----- PASSAGE -----
Motive to commit the murder of the deceased could not be
established by the prosecution. The seizure of blood stained
wearing apparel of the appellant Bidhan Mongar by the Police
was not witnessed by PW5 and PW6 as adduced in their
evidence and the said appellant too denied such seizure by
the Police in his statement recorded under Section 313
Cr.P.C. and consequently the prosecution had failed to prove
the seizure list marked as Exbt. 3. It was arduously argued
that the FSL report did not elucidate the exact group of the
blood on the offending weapon and the Ld. Trial Judge had
erroneously concluded, the blood present on the offending
weapon, control earth and the wearing apparels of the victim
and the blood on the wearing apparel of the appellant Bidhan
Mongar to be of the same group since the origin of the blood
present in the earth of the Place of Occurrence and the PM
blood could not be ascertained due to disintegration. The
fingerprints of the appellants were not examined. The F.S.L.
Report did not categorically state the blood on the seized
articles matched with blood group of the victim. It was further
argued that the torch in question was not seized by the
Investigating Officer. The prosecution considerably failed to
5
prove its case and the appeal be allowed and the conviction be
set aside.
Mr. Partha Sarathi Bhattacharyya, Ld. Advocate for
appellant no. 2 stated that the prosecution has failed to
produce direct evidence. The entire case was based on
circumstantial evidence. Motive to commit the crime was
pivotal and the prosecution failed to establish the existence of
motive to commit the crime. There have been inconsistencies
in the evidence of prosecution witnesses. In view of the
infirmities in the prosecution evidence, impugned order of the
conviction and sentence is liable to be set aside.
Mr. Swapan Banerjee, Ld. Advocate for the State
submitted the complaint to have been written in Nepali
language which however mentioned the torchlight and the
same was mistakenly typed as lamp during its translation
into english. The appellants did not cite any defence witness
in support of their innocence. The offending weapon was
recovered and identified by the PW10, the Doctor conducting
the Post Mortem whose evidence and the inquest report
corroborated its presence on the body of the deceased victim
to have caused his death. The FSL report indicated the blood
to be of human origin which was present on the articles sent
to FSL for identification. The PW 1, 2, 3 had seen the
appellants to escape from the spot after committing the
6
offence and the prosecution had been able to prove its case
and the impugned order should be upheld.
----- DATA SEGMENT -----
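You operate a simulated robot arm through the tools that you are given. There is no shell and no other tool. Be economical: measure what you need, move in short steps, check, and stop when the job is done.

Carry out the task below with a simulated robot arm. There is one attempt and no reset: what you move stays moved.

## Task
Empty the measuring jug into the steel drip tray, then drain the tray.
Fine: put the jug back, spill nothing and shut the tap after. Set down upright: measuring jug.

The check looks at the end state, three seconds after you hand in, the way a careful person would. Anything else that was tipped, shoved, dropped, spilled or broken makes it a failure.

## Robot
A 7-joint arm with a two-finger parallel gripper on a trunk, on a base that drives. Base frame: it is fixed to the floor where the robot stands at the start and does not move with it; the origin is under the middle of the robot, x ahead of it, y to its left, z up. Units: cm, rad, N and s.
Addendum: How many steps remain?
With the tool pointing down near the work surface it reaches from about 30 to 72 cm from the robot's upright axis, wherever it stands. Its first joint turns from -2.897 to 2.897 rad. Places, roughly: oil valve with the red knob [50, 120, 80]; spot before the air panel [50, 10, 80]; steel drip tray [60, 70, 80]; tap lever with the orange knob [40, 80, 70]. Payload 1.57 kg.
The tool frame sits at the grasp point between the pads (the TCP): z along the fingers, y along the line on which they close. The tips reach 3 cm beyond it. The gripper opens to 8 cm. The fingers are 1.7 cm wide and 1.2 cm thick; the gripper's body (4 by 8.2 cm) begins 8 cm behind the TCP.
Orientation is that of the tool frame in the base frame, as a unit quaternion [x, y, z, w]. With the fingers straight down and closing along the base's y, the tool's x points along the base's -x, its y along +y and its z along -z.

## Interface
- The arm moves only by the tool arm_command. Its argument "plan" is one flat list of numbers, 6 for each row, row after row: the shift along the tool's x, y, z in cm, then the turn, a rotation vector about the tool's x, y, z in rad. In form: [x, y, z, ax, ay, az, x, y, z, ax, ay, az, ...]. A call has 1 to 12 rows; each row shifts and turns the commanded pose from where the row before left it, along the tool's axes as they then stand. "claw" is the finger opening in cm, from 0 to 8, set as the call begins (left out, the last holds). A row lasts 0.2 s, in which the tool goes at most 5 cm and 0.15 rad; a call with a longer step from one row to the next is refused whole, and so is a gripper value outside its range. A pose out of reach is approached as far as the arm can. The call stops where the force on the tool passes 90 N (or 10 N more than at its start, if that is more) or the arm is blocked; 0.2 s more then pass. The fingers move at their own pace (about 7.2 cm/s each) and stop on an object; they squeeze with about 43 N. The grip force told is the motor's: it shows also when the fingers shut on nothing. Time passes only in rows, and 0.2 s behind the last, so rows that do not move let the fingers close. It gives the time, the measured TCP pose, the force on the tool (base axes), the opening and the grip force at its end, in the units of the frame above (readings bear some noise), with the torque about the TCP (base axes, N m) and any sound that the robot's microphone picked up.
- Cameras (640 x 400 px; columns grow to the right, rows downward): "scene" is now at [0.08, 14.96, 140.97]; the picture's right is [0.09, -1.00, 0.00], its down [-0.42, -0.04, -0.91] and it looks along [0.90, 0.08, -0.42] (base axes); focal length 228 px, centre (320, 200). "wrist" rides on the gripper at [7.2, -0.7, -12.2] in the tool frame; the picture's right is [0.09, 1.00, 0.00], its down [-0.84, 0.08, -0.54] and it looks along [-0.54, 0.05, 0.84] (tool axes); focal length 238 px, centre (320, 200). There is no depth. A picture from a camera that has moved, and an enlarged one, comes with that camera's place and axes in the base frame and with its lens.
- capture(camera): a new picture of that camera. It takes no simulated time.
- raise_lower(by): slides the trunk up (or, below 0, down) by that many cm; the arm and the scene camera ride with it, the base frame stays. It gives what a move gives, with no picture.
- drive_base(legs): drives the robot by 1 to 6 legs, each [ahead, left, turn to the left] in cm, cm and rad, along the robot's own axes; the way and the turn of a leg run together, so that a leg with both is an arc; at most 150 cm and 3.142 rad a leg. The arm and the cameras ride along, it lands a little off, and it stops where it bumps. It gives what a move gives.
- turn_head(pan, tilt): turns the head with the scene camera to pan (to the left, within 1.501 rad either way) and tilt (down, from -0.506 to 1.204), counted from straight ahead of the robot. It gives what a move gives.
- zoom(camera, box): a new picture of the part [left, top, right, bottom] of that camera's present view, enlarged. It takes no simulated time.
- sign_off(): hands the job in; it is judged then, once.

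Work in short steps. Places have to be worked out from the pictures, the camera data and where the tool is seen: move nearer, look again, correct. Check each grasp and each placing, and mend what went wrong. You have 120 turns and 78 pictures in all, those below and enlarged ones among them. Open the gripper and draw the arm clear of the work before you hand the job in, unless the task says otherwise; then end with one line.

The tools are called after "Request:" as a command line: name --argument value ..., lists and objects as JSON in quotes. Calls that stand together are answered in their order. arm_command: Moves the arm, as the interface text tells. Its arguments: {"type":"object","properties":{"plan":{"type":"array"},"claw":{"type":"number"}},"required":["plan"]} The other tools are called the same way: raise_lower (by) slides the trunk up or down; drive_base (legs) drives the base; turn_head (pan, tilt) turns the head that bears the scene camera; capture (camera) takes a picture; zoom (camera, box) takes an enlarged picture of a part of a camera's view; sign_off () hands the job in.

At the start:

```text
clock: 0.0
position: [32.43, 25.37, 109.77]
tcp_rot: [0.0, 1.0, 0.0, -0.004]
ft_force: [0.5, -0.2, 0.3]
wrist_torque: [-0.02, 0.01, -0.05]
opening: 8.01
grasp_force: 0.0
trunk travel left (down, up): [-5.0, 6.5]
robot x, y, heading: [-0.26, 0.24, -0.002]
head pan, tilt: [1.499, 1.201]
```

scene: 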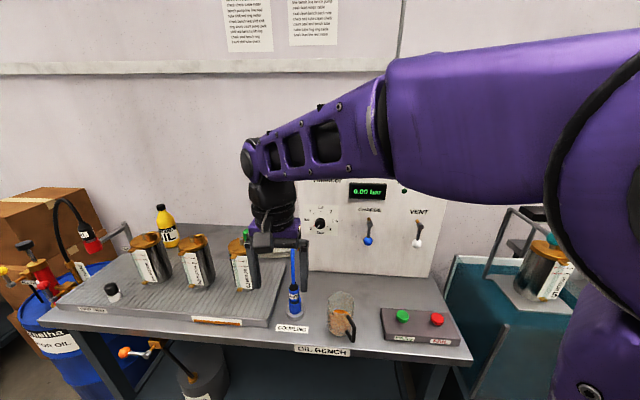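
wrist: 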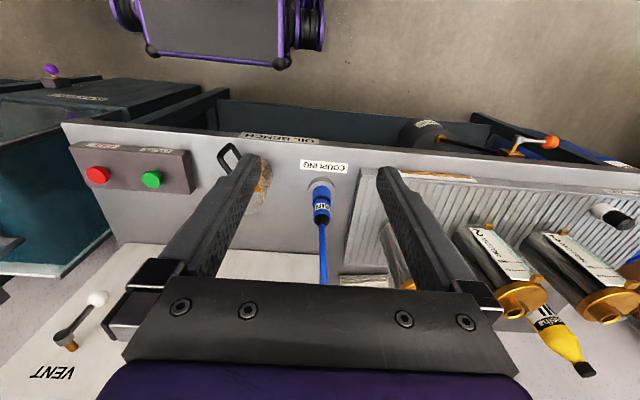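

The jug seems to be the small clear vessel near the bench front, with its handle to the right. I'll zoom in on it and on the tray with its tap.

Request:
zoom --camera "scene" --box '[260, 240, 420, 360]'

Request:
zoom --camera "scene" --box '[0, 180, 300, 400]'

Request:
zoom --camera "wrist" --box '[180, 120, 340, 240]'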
-----
Cite the passage exactly. Begin with "Mr. Partha Sarathi" and finish with "be set aside.".

Mr. Partha Sarathi Bhattacharyya, Ld. Advocate for
appellant no. 2 stated that the prosecution has failed to
produce direct evidence. The entire case was based on
circumstantial evidence. Motive to commit the crime was
pivotal and the prosecution failed to establish the existence of
motive to commit the crime. There have been inconsistencies
in the evidence of prosecution witnesses. In view of the
infirmities in the prosecution evidence, impugned order of the
conviction and sentence is liable to be set aside.